Brian McGuire? Who’s Brian McGuire you might ask?

I have to admit to not knowing who he was either until I read Joe Saward’s excellent blog post on the 8th December 2018.

Despite never driving for the Williams Formula 1 team Brian McGuire, a friend & compatriot of future Williams World Champion Alan Jones, was the first person ever to win a race in a Williams Formula 1 car.

Not Clay Regazzoni – he gets the kudos of being the winner of Williams’ first ever Formula 1 Grand Prix at the 1979 British Grand Prix.

But three years prior to that, a Williams car was being driven to victory by Australian Brian McGuire in the Thruxton round of the 1976 Shellsport International series.

Okay, so it’s not a Grand Prix, but a race win it is nontheless.

The Shellsport International Series was a UK based series that allowed F1, F2 and F5000 cars to compete alongside each other, and boasted a strong field, containing a host of past, current and future F1 stars such as Eddie Cheever, David Purley, Alan Jones and Divina Galica.

McGuire bought from Williams both FW04s the team used to compete in the 1975 Formula 1 World Championship, and as Wolf-Williams (following Walter Wolf’s buy-in to the Williams team) a single round the following year.

It was these FW04s he used in his Shellsport International campaigns.

‘Hang on a minute’, you’re probably saying to yourself. ‘I thought Williams were founded in 1977?’

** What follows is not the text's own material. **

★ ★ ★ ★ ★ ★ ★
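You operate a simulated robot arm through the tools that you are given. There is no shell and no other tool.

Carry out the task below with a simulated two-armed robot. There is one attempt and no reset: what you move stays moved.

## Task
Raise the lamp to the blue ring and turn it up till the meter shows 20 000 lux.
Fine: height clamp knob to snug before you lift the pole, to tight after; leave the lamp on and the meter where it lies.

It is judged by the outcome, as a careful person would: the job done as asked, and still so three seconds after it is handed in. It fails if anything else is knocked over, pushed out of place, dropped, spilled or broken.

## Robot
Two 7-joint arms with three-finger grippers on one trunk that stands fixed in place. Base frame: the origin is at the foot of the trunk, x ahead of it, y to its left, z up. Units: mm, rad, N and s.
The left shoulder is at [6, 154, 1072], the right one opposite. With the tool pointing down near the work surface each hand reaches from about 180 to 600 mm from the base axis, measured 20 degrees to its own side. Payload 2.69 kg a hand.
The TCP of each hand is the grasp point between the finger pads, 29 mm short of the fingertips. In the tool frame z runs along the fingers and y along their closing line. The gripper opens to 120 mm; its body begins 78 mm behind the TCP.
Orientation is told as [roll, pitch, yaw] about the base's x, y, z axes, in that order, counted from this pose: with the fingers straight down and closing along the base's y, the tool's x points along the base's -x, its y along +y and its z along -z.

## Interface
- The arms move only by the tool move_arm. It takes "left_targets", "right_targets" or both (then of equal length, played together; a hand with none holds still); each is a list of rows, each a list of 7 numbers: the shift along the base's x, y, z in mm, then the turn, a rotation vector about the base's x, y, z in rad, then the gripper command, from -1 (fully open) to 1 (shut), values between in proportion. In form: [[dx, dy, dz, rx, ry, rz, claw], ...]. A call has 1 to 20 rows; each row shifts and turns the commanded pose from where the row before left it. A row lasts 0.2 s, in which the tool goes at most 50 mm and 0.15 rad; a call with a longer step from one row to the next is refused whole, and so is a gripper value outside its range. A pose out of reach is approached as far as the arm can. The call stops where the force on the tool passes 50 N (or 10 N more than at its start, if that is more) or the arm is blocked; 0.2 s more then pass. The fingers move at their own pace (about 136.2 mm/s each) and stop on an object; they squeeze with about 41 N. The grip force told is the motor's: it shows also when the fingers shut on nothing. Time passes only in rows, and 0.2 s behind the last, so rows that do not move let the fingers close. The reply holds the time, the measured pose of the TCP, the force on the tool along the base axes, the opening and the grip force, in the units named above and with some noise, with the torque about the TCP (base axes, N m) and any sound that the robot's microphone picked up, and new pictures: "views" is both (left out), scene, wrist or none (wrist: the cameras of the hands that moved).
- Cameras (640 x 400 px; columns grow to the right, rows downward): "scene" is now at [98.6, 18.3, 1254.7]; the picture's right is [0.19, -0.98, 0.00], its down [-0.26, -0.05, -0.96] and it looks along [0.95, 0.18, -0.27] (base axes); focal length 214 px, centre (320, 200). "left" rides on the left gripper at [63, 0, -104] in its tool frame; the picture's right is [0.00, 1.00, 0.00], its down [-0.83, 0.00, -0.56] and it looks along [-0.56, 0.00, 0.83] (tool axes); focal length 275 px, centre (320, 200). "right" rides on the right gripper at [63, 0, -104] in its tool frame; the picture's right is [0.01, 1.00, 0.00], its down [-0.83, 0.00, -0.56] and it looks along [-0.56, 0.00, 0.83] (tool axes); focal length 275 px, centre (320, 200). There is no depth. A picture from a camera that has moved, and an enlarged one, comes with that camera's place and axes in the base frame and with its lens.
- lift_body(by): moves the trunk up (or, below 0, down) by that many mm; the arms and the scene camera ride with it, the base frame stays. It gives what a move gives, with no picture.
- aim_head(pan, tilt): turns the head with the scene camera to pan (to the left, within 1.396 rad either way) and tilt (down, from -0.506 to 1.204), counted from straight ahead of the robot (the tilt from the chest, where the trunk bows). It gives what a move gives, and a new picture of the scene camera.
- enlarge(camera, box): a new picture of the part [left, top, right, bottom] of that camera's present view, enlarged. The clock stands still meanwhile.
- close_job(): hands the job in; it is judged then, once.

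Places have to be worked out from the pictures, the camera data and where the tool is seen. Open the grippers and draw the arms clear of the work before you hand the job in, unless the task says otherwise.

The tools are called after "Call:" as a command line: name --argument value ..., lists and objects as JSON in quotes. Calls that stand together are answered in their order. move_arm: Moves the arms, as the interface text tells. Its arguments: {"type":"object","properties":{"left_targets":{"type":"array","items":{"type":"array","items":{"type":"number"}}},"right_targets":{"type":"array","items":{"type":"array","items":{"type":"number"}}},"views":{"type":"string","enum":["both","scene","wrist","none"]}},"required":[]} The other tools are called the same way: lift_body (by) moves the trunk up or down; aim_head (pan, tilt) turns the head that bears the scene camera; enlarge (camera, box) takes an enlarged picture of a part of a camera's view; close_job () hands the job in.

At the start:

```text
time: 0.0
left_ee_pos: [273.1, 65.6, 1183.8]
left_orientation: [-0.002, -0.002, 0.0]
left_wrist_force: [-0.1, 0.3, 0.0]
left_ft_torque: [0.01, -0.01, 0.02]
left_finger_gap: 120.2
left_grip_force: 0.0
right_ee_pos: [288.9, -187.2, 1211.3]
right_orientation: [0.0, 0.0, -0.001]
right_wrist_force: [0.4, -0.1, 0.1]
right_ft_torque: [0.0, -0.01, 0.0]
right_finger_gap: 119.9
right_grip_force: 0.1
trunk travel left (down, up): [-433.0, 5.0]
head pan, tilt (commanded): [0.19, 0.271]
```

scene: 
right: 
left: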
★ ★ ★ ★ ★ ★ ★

And you’d be perfectly correct!

Williams Grand Prix Engineering was indeed founded in 1977. The FW04, prior to Wolf’s involvement in 1976 was entered by ‘Frank Williams Racing Cars’, a previous incarnation of Williams, which subsequently became Wolf-Williams.

Then when Sir Frank and Walter Wolf fell out, a new team: Williams Grand Prix Engineering, completely distinct to Wolf, was born.

So you might argue that the FW04 wasn’t a Williams at all. And although I like a good argument, on this occasion I wouldn’t argue with you. It technically isn’t.

But it sort of is.

McGuire would go on to finish 8th in that season’s Shellsport International Series with his FW04s.

He stuck to the Shellsport International Series for 1977, along with entering his modified FW04s, now renamed McGuire BM1, into that year’s British Grand Prix at Silverstone. Alas, he failed to qualify.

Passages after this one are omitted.